Editors have biases. The best we can do is shine a spotlight on them.

People are opposed to this, of course. No one likes to be reminded of how they're limited - and people get really nasty when you accuse them of being a dishonest interlocutor.

gcanyon 6 hours ago | parent | prev [-]

I haven’t looked at the article in question, but is there enough material to make an article specifically about the CIA research programs?

tb_technical 4 hours ago | parent [-]

There already is a separate wikipedia article about the specific program. It is an extensive article. If you look up "Stargate CIA" in any search engine you'll find it easily.

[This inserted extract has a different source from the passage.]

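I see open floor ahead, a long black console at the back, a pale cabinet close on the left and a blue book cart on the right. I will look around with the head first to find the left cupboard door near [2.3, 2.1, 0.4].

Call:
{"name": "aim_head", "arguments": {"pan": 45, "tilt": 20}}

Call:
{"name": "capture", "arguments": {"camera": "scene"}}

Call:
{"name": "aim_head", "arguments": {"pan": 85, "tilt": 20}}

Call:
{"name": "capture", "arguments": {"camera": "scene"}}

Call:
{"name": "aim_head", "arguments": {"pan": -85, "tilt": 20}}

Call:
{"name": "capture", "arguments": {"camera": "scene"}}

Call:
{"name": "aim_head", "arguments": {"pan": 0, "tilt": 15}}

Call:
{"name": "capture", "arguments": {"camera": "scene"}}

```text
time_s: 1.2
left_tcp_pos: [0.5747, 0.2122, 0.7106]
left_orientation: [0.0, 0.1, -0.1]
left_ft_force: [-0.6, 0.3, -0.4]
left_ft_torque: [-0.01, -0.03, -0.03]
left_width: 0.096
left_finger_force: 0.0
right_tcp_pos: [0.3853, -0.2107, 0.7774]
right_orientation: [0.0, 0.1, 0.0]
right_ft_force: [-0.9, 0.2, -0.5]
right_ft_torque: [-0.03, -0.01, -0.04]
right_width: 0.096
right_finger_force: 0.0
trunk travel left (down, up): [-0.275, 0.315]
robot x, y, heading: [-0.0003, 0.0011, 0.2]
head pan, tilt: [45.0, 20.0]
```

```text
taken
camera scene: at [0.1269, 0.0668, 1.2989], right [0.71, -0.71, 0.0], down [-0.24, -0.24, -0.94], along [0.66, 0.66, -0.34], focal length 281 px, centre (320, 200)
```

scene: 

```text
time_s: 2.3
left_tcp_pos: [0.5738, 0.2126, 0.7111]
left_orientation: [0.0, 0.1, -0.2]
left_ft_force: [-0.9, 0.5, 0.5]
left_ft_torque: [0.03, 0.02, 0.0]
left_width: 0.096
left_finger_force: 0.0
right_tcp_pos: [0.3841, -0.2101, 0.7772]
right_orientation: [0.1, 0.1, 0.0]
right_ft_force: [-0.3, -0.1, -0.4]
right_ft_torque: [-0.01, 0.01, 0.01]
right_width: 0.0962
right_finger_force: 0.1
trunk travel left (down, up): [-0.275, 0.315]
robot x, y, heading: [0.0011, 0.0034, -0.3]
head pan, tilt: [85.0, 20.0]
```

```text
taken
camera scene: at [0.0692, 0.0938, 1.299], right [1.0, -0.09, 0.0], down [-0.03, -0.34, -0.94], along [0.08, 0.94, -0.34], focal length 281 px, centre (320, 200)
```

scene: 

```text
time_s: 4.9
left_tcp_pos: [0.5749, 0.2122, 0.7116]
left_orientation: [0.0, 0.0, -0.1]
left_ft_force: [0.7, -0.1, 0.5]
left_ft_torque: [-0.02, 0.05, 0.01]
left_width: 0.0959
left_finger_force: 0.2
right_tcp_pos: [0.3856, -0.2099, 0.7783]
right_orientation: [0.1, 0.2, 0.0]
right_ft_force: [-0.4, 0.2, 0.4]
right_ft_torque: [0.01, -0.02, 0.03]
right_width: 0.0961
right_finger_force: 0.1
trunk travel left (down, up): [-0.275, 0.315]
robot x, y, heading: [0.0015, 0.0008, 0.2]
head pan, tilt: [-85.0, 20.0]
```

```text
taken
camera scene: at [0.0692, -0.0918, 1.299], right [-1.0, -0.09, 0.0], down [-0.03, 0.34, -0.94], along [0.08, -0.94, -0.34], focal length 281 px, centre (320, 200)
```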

There is a large amount of data on this topic. Literally hundreds of pages of reports and summaries of experiments written over decades of effort (if memory serves). The CIA was trying to use the phenomenon to view distant targets with mediums. It was deemed ineffective, and discontinued in the 90s. Even today there are people attempting to replicate remote viewing and prove it as a phenomenon.

For the record, I do not believe this phenomenon is as effective as is claimed. Regardless there is a chance that remote viewing (also known as astral projection) is just something the human brain commonly imagines in some populations. It might be an emergent property of human brains reacting to certain input stimulus, like ASMR.

Regardless, the article written about remote viewing as a concept should be allowed to cite documents about how the Stargate program defined and tested remote viewing (their methodologies, etc). But editors, like all humans, have bias.

There was a similar kerfuffle that happened about a decade and a half ago about homeopathy. It lead to an edit thread where one of the founders of Wikipedia was cursing about how fake something was.

The only objection I have to this, is that primary sources relevant to an article should be allowed to be cited. If a study, whitepaper, or report is widely discredited - include that too. The sum of human knowledge needs to include what we know to be false as well.